# start of DATA

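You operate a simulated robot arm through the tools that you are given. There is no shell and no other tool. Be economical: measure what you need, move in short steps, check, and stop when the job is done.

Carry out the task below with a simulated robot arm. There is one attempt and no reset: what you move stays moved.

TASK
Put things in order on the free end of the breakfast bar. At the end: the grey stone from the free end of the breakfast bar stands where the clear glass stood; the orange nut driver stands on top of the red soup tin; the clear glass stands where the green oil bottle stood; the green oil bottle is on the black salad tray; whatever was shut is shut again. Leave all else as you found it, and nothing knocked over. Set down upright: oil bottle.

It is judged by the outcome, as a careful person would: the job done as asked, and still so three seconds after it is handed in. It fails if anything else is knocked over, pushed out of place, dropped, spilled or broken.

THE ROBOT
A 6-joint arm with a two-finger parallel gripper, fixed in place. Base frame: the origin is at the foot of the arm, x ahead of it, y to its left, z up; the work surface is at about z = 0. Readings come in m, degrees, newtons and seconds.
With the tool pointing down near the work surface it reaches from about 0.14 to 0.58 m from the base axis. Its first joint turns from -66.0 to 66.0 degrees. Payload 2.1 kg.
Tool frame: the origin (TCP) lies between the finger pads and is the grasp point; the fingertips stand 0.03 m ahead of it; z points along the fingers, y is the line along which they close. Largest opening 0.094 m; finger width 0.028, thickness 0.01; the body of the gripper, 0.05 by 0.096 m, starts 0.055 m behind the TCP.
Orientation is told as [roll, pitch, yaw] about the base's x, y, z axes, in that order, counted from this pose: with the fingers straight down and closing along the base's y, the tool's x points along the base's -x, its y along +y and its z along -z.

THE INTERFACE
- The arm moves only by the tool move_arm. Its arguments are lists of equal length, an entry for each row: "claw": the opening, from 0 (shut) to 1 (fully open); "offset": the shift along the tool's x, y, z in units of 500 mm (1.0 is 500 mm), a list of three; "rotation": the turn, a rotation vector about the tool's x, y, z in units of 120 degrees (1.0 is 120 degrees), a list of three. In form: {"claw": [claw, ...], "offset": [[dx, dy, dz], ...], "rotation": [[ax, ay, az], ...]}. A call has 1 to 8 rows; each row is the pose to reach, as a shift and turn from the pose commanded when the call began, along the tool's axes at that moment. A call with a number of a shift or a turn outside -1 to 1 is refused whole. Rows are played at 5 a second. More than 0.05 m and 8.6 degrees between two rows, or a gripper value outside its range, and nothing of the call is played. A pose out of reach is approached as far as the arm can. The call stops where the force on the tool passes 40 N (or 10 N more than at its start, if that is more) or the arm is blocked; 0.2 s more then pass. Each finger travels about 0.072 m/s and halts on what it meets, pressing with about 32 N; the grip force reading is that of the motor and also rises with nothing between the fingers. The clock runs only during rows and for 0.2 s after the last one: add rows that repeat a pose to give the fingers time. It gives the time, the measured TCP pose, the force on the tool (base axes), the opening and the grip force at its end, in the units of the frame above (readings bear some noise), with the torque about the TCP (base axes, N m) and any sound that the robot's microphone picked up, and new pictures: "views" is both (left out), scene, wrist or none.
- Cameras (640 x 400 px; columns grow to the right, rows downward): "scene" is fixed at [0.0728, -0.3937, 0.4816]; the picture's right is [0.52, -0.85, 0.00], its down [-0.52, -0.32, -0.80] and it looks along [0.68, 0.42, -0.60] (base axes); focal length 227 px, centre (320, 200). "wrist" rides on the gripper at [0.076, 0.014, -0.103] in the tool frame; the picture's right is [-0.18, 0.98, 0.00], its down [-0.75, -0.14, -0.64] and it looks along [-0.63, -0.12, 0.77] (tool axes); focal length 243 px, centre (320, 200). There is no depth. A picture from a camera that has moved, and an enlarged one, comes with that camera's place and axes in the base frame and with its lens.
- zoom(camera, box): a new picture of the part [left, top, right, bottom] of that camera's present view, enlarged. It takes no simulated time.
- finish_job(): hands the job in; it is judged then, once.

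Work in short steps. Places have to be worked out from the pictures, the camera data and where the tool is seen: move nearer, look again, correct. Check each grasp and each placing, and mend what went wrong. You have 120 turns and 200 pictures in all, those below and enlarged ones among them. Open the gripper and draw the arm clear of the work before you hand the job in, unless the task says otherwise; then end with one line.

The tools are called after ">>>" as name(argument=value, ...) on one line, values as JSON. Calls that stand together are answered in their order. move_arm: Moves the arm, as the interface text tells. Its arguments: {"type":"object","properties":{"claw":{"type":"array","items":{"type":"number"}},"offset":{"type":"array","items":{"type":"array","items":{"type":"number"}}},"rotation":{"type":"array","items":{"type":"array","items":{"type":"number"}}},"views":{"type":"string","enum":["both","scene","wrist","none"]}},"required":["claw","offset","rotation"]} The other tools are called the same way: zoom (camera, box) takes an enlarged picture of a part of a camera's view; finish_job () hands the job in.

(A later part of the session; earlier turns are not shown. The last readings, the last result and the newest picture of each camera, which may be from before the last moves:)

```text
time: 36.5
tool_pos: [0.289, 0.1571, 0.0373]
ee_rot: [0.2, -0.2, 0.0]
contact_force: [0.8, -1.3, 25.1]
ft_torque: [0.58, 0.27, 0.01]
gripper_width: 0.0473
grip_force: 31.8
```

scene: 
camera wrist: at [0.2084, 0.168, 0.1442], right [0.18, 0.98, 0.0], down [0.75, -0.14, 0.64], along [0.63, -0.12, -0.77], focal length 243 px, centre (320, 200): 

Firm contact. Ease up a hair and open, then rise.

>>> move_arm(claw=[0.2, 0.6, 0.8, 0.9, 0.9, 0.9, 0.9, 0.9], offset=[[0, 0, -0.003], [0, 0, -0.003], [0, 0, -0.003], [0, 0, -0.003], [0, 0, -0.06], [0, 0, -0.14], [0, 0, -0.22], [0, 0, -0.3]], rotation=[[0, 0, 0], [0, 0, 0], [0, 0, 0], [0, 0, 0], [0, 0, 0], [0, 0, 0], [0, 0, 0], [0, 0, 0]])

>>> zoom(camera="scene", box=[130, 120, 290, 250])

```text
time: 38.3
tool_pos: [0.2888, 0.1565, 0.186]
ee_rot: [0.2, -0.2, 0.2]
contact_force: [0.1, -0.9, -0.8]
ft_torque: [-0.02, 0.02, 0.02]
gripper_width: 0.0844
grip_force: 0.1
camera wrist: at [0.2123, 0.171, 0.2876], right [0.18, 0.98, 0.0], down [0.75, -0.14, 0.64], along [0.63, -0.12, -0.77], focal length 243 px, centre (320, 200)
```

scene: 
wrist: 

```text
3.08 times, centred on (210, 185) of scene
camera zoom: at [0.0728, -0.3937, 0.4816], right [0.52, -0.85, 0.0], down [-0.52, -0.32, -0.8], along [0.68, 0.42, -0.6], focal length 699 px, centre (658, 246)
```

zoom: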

# end of DATA

Word for word, restate all of the data shown above.

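You operate a simulated robot arm through the tools that you are given. There is no shell and no other tool. Be economical: measure what you need, move in short steps, check, and stop when the job is done.

Carry out the task below with a simulated robot arm. There is one attempt and no reset: what you move stays moved.

TASK
Put things in order on the free end of the breakfast bar. At the end: the grey stone from the free end of the breakfast bar stands where the clear glass stood; the orange nut driver stands on top of the red soup tin; the clear glass stands where the green oil bottle stood; the green oil bottle is on the black salad tray; whatever was shut is shut again. Leave all else as you found it, and nothing knocked over. Set down upright: oil bottle.

It is judged by the outcome, as a careful person would: the job done as asked, and still so three seconds after it is handed in. It fails if anything else is knocked over, pushed out of place, dropped, spilled or broken.

THE ROBOT
A 6-joint arm with a two-finger parallel gripper, fixed in place. Base frame: the origin is at the foot of the arm, x ahead of it, y to its left, z up; the work surface is at about z = 0. Readings come in m, degrees, newtons and seconds.
With the tool pointing down near the work surface it reaches from about 0.14 to 0.58 m from the base axis. Its first joint turns from -66.0 to 66.0 degrees. Payload 2.1 kg.
Tool frame: the origin (TCP) lies between the finger pads and is the grasp point; the fingertips stand 0.03 m ahead of it; z points along the fingers, y is the line along which they close. Largest opening 0.094 m; finger width 0.028, thickness 0.01; the body of the gripper, 0.05 by 0.096 m, starts 0.055 m behind the TCP.
Orientation is told as [roll, pitch, yaw] about the base's x, y, z axes, in that order, counted from this pose: with the fingers straight down and closing along the base's y, the tool's x points along the base's -x, its y along +y and its z along -z.

THE INTERFACE
- The arm moves only by the tool move_arm. Its arguments are lists of equal length, an entry for each row: "claw": the opening, from 0 (shut) to 1 (fully open); "offset": the shift along the tool's x, y, z in units of 500 mm (1.0 is 500 mm), a list of three; "rotation": the turn, a rotation vector about the tool's x, y, z in units of 120 degrees (1.0 is 120 degrees), a list of three. In form: {"claw": [claw, ...], "offset": [[dx, dy, dz], ...], "rotation": [[ax, ay, az], ...]}. A call has 1 to 8 rows; each row is the pose to reach, as a shift and turn from the pose commanded when the call began, along the tool's axes at that moment. A call with a number of a shift or a turn outside -1 to 1 is refused whole. Rows are played at 5 a second. More than 0.05 m and 8.6 degrees between two rows, or a gripper value outside its range, and nothing of the call is played. A pose out of reach is approached as far as the arm can. The call stops where the force on the tool passes 40 N (or 10 N more than at its start, if that is more) or the arm is blocked; 0.2 s more then pass. Each finger travels about 0.072 m/s and halts on what it meets, pressing with about 32 N; the grip force reading is that of the motor and also rises with nothing between the fingers. The clock runs only during rows and for 0.2 s after the last one: add rows that repeat a pose to give the fingers time. It gives the time, the measured TCP pose, the force on the tool (base axes), the opening and the grip force at its end, in the units of the frame above (readings bear some noise), with the torque about the TCP (base axes, N m) and any sound that the robot's microphone picked up, and new pictures: "views" is both (left out), scene, wrist or none.
- Cameras (640 x 400 px; columns grow to the right, rows downward): "scene" is fixed at [0.0728, -0.3937, 0.4816]; the picture's right is [0.52, -0.85, 0.00], its down [-0.52, -0.32, -0.80] and it looks along [0.68, 0.42, -0.60] (base axes); focal length 227 px, centre (320, 200). "wrist" rides on the gripper at [0.076, 0.014, -0.103] in the tool frame; the picture's right is [-0.18, 0.98, 0.00], its down [-0.75, -0.14, -0.64] and it looks along [-0.63, -0.12, 0.77] (tool axes); focal length 243 px, centre (320, 200). There is no depth. A picture from a camera that has moved, and an enlarged one, comes with that camera's place and axes in the base frame and with its lens.
- zoom(camera, box): a new picture of the part [left, top, right, bottom] of that camera's present view, enlarged. It takes no simulated time.
- finish_job(): hands the job in; it is judged then, once.

Work in short steps. Places have to be worked out from the pictures, the camera data and where the tool is seen: move nearer, look again, correct. Check each grasp and each placing, and mend what went wrong. You have 120 turns and 200 pictures in all, those below and enlarged ones among them. Open the gripper and draw the arm clear of the work before you hand the job in, unless the task says otherwise; then end with one line.

The tools are called after ">>>" as name(argument=value, ...) on one line, values as JSON. Calls that stand together are answered in their order. move_arm: Moves the arm, as the interface text tells. Its arguments: {"type":"object","properties":{"claw":{"type":"array","items":{"type":"number"}},"offset":{"type":"array","items":{"type":"array","items":{"type":"number"}}},"rotation":{"type":"array","items":{"type":"array","items":{"type":"number"}}},"views":{"type":"string","enum":["both","scene","wrist","none"]}},"required":["claw","offset","rotation"]} The other tools are called the same way: zoom (camera, box) takes an enlarged picture of a part of a camera's view; finish_job () hands the job in.

(A later part of the session; earlier turns are not shown. The last readings, the last result and the newest picture of each camera, which may be from before the last moves:)

```text
time: 36.5
tool_pos: [0.289, 0.1571, 0.0373]
ee_rot: [0.2, -0.2, 0.0]
contact_force: [0.8, -1.3, 25.1]
ft_torque: [0.58, 0.27, 0.01]
gripper_width: 0.0473
grip_force: 31.8
```

scene: 
camera wrist: at [0.2084, 0.168, 0.1442], right [0.18, 0.98, 0.0], down [0.75, -0.14, 0.64], along [0.63, -0.12, -0.77], focal length 243 px, centre (320, 200): 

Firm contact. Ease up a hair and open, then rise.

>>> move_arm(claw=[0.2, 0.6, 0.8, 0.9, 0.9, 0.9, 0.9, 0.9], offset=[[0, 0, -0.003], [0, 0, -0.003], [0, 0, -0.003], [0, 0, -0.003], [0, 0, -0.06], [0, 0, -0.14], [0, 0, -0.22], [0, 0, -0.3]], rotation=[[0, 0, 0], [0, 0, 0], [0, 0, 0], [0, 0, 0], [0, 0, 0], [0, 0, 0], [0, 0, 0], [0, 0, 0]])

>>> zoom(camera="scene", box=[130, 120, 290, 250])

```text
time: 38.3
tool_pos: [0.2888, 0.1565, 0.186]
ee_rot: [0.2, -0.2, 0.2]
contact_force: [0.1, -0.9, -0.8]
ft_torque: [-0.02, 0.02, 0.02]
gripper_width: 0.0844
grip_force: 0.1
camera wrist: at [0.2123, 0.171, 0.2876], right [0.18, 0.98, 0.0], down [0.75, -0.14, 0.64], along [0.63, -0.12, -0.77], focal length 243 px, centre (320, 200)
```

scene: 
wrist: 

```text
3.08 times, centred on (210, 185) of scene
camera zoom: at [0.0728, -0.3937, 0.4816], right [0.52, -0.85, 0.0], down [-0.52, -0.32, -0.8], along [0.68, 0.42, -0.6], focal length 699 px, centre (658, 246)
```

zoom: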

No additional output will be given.